As it would be, my copy of Weizman and Shiekh’s book came in today, a day late. Taking a look at the photographs, just flipping through, I noted that the land is eerily vacant. All the scenery is from aerial view, very arid with slight outlines dancing on the sand, phantom remnants of what once was. I was almost saddened by the captions, to read what the Author asserts was once there, and then to see what remains, was depressing. If the Bedouins, nomadic peoples of the Negev desert and elsewhere, really did inhabit the deserts at first in mobile and then stationary settlements, it is a disconcerting premonition to believe that those people suffered forced assimilation into non-Bedouin cultures and the encroachment of their unsovereign desert lands. To consider that they were pressured to abandon their historically occupied lands due to encroachment by states working to ‘make the desert bloom’ is appalling. Those states using intentional climate change as a means to a greedy end is dastardly, and yet it invokes such complacency from the people because of the ingrained humanistic acceptance of restructuring the land around us.

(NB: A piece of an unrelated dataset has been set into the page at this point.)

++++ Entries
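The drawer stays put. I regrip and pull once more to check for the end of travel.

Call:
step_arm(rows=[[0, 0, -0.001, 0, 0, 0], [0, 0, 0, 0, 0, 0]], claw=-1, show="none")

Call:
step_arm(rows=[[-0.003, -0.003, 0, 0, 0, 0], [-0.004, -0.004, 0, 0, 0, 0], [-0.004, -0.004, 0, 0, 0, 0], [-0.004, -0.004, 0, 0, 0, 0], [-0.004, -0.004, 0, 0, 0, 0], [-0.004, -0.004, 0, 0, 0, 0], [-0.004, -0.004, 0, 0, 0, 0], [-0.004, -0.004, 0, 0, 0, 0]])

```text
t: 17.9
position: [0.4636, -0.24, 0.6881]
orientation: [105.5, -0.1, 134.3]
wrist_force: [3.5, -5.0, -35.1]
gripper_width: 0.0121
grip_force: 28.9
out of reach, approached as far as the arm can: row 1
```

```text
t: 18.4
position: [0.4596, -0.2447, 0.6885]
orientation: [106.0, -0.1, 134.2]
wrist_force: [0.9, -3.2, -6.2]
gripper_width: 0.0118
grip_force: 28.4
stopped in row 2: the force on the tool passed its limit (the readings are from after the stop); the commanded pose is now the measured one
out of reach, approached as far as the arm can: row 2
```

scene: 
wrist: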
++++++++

The way that the Levant region expresses physical evidence of climate change mirrors my current understanding of the climate crisis of the southwestern United States. The southernmost parts of California and Arizona are currently experiencing a severe drought. The mighty Colorado River, the 6th longest river in the United States of America, runs dry before ever reaching the Gulf of California. The problem here is clear: humans are overdrawing from the water table to the point which it cannot naturally recover. The solution, as well, is clear: remove the humans. In this we find the overlying issue: the southwestern continental US has a very high population density, especially surrounding the Colorado River and its mouth. This is remedied through tighter restrictions on water use in this region. Recent legislation has forced citizens to be water-conscious consumers. However, if you look at where the allocation of water resources is distributed, you would see that businesses in this region are the culprits for the real damage to the water table. Beef and milk producing cattle farms are prevalent in this area, and use a hefty amount of the water to maintain their businesses. Farms, in total, are allocated 40% of the water resources in California. To compound this issue even further, because it is the best environment to raise cows, most of the beef and milk produced in the United States comes from this region. The cute little cow from the Real California Milk Corporation commercial is squandering all the water in the southwestern US. *slurp slurp*
These connections go full circle when considering the similarities in the ways we have altered and overdrawn our environment to support our livelihoods and industries in comparison to the ecological encroachment of Bedouin-inhabited desert regions by outsiders hoping to extend their national boundaries. The regions have similar qualities as biomes, chaparral and desert often occur close to each other geographically. Both regions are sunny and dry most of the year, and distributing water and other resources across these regions irrevocably disrupts the naturally occurring biome. The cases are too similar to discount the adverse effects of human intervention in ecological systems in both cases.